## [DO THIS]
Return each line of the listing that contains the string "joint".
## Begin SOURCE DATA
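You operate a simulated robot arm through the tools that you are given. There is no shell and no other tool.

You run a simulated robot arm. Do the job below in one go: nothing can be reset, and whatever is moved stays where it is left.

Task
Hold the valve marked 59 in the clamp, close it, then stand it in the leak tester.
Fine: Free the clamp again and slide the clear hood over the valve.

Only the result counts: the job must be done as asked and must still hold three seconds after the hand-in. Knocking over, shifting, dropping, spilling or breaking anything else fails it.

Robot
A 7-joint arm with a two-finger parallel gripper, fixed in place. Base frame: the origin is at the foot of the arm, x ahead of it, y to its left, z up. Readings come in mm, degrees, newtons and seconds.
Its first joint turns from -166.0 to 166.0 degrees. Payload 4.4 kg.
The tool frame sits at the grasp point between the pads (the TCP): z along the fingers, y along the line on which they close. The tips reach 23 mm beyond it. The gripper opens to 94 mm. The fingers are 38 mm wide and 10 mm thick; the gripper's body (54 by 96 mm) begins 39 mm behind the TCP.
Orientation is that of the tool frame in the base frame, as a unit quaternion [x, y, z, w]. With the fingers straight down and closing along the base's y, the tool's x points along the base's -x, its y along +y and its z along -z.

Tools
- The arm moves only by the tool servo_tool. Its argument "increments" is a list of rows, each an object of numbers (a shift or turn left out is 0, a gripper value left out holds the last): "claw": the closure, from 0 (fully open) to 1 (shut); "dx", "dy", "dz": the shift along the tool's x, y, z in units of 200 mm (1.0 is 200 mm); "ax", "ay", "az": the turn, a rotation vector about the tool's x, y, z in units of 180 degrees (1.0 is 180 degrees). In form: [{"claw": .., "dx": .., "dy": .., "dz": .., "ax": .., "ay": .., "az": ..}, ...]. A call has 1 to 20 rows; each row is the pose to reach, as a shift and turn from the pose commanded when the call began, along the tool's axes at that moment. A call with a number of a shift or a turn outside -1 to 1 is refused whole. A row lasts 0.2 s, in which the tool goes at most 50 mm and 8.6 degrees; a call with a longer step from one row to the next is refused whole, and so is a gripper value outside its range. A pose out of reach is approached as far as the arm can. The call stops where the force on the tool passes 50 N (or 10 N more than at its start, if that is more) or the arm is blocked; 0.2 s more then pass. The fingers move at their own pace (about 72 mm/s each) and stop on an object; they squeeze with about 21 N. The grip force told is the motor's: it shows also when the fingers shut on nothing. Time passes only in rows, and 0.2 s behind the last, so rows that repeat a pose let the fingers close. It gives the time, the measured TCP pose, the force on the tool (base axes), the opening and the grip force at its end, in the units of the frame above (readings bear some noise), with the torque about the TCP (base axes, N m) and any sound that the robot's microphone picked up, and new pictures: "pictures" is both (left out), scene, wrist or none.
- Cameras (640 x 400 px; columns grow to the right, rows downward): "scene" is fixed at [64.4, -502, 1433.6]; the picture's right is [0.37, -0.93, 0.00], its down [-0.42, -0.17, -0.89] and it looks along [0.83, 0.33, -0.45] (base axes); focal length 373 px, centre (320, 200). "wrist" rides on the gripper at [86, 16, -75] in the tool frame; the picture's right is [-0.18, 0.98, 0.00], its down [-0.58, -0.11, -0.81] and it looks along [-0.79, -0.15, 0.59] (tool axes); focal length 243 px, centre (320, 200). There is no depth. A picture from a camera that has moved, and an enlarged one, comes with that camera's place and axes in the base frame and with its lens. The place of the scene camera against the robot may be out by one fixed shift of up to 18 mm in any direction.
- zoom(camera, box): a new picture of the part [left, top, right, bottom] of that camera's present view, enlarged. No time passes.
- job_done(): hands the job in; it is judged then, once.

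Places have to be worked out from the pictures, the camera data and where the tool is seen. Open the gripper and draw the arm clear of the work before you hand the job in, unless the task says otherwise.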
## End SOURCE DATA
## [THE COMPLETED TASK]
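A 7-joint arm with a two-finger parallel gripper, fixed in place. Base frame: the origin is at the foot of the arm, x ahead of it, y to its left, z up. Readings come in mm, degrees, newtons and seconds.
Its first joint turns from -166.0 to 166.0 degrees. Payload 4.4 kg.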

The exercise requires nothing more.